## Reading passage
Each of these levels also ends with a boss fight, all of which are extremely annoying.  Getting through any of them without suffering a death is something I have yet to do, which is incredibly frustrating because this game has no continues or passwords.  Once you run out of your few lives, it's game over and back to the main menu.  I even watched a longplay to help get through them, but it didn't change anything.

Things are mixed up every couple levels with a vehicle stage.  I was able to reach two of these, both of which were pretty horrible.  The first has you guiding some sort of cart down rolling hills, avoiding trees and boulders.  Since the only control you have is moving your cart right or left you'd think it wasn't that hard.  The problem is that the perspective gives you a very limited heads-up of incoming obstacles and the rolling hills only further obscure your vision, so it's pretty hard hard to react in time.  And if you so much as brush any of the obstacles you automatically lose a life and start the level over again.  In the end I figured there were two options;  memorize the level, or repeatedly pause the game so you can assess the track.  I chose the latter.

The second vehicle level I made it to is a ride on the roof of a carriage, but I never had enough time to try and figure out the mechanics or what I was supposed to do.  A few deaths later and you're restarting the entire game, hoping for another chance to make it that far in hopes you can learn a little more about how that level works.  This gets very grating, and I eventually lost the patience I had to keep slogging through it.  So I never reached Cutthroat Island, and I don't know what the second half of the game holds.  Probably more of the same cheap bosses and horrid vehicle levels.

Overall the experience can be summed up as "just not very good."  It's not a horrible game, and it's leagues more playable than stuff like Last Action Hero, but I can't imagine anyone willingly returning to it after clearing it.  Or, more likely, after giving up after a couple failed runs.  If the developers had just given you some continues or passwords to work with this game would have been at least 100 spots higher, but as it stands it's just too frustrating overall.

LJN/Acclaim Countdown:
NBA All-Star Challenge #697
T2 #692
Champions World Class Soccer #684
Foreman For Real #674
Rise of the Robots #671
George Foreman KO #651
Batman Forever #645
Revolution X #620
Roger Clemens #616
Wrestlemania #610
Royal Rumble #609
Raw #608
Virtual Bart #604
Cutthroat Island #602
Average = 641.64

Did I beat it?
No, and I worked my ass off trying.

## Data
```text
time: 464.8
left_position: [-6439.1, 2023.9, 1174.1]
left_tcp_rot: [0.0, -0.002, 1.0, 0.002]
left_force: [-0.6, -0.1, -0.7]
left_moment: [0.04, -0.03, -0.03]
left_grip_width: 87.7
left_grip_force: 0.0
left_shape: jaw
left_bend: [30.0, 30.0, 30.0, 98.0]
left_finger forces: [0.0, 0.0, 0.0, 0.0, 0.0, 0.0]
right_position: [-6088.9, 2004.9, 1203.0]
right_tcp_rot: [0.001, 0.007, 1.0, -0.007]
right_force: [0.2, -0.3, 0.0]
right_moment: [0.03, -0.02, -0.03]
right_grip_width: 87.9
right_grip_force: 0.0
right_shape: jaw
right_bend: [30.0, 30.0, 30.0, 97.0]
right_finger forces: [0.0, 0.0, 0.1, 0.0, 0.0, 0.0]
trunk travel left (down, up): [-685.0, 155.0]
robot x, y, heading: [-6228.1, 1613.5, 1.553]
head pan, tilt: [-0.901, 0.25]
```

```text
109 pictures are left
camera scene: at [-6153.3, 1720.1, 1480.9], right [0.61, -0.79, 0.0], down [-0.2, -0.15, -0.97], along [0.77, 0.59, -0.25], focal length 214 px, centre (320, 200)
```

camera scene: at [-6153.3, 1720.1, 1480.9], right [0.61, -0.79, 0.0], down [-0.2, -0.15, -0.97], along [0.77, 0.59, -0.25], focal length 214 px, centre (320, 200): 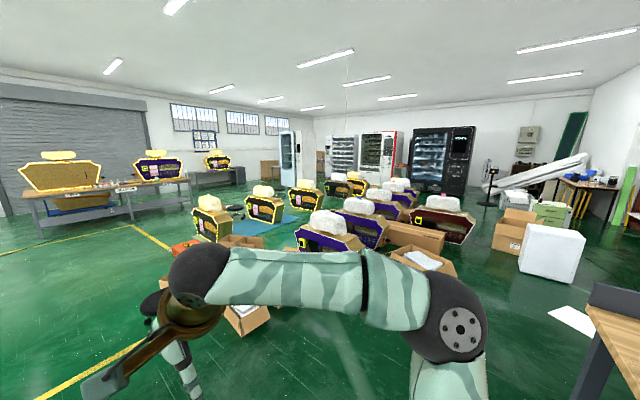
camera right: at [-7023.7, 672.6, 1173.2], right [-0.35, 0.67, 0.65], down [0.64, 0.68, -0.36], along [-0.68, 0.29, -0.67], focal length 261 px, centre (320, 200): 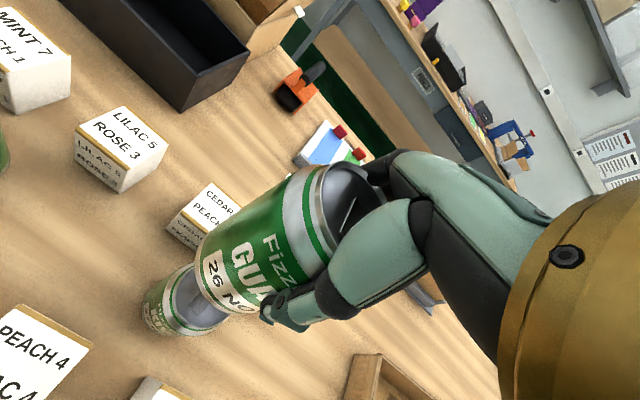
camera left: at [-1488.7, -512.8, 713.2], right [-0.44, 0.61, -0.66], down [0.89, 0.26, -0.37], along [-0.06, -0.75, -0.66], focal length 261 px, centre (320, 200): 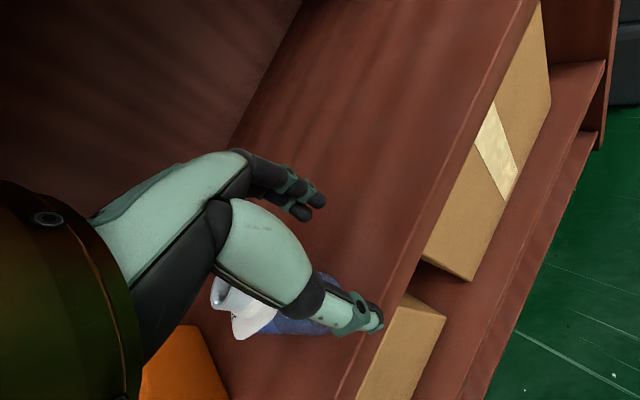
---
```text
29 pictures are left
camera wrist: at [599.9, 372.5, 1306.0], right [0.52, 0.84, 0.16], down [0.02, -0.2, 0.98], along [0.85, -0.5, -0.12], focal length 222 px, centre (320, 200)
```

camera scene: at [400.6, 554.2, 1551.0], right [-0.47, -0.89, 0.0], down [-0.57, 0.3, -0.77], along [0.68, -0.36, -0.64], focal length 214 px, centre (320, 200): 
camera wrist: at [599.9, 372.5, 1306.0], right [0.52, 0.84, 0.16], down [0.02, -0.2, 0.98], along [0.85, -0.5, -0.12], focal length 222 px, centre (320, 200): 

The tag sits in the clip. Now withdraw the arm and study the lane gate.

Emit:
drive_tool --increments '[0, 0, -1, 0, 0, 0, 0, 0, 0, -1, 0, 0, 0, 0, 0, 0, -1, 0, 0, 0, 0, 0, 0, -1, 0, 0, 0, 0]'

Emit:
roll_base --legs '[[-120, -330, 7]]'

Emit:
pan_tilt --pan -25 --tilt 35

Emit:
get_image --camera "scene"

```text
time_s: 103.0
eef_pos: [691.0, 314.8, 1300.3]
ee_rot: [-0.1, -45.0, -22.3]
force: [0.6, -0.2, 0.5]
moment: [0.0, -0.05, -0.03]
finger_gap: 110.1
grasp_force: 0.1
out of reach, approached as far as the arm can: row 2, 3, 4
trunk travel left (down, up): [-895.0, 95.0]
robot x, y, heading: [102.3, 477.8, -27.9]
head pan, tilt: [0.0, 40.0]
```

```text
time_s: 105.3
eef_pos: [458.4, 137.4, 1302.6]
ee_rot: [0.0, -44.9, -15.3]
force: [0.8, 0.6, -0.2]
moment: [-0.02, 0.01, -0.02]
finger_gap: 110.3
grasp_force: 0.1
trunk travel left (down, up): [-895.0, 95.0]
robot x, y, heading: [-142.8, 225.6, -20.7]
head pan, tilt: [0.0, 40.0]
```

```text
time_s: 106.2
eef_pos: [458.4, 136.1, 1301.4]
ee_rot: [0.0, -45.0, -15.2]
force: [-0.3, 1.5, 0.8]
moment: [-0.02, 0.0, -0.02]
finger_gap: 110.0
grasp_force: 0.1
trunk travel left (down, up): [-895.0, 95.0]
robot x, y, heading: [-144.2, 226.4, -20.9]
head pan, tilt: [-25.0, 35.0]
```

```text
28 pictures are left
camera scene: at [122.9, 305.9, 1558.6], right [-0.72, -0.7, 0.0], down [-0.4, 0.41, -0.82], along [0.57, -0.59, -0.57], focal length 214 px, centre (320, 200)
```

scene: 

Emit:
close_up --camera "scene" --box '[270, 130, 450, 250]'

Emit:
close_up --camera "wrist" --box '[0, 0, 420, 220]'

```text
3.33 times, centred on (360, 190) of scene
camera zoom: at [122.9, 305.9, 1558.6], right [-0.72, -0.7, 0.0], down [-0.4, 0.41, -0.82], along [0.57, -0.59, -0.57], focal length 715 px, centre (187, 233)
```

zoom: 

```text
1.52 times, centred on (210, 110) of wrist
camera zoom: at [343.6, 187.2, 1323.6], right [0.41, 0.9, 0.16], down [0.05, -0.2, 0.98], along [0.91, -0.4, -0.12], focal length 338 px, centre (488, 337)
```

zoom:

## Exercise
Extend the reading passage, starting right after its last sentence.

## Reply to the task
601 - Lethal Weapon



Okay, I know I said up above that Ocean loves to adapt nothing but horrible movies into horrible games, but that's not entirely tru, because Lethal Weapon is a classic and staple of the buddy cop and insane Mel Gibson genres.  Of course this game came out in 1994 and features the cover from Lethal Weapon 3 so I guess I don't know what this is actually an adaptation of.  The screen cap with the giant alligator tells me probably nothing at all.  And it isn't a horrible game, just an uneven one.  So, where am I going with this...  I guess it's an okay adaptation of a movie franchise, that is named after the first installment, uses the poster from the third one, but has nothing to do with any of them.

You start the game at the station with Riggs.  Or maybe it's Murdock, I can't remember who is who.  From there you have a choice of four doors, each one representing a different mission.  Since you can go into them in any order it gives the game a bit of non-linearity, which is nice, as well as the option to practice any levels that give you more trouble than others.  You'll probably need it too, because despite the game being extremely generous with hit points, lives and continues, it's pretty damn hard with long levels, tricky jumps, and some fairly merciless enemies at times.  And if you are able to complete all four missions (something I have yet to do in one go) you'll unlock a fifth and final mission.  Since I've never reached it I can't comment on it, but I'm holding out hope that it's a fistfight with Gary Busey on the front lawn.

Overall the gameplay is decent enough in design, but the levels are pretty wildly uneven, with a difficulty curve that is all over the place.  Hell, the first assignment is actually the one that gives me the most trouble and is probably the hardest one overall, mostly because of the clumsy platforming mechanics and situations that the game forces onto you.  In fact I'd say this game is more of a platformer than an action game or shooter, despite three references to a gun on the cover art alone.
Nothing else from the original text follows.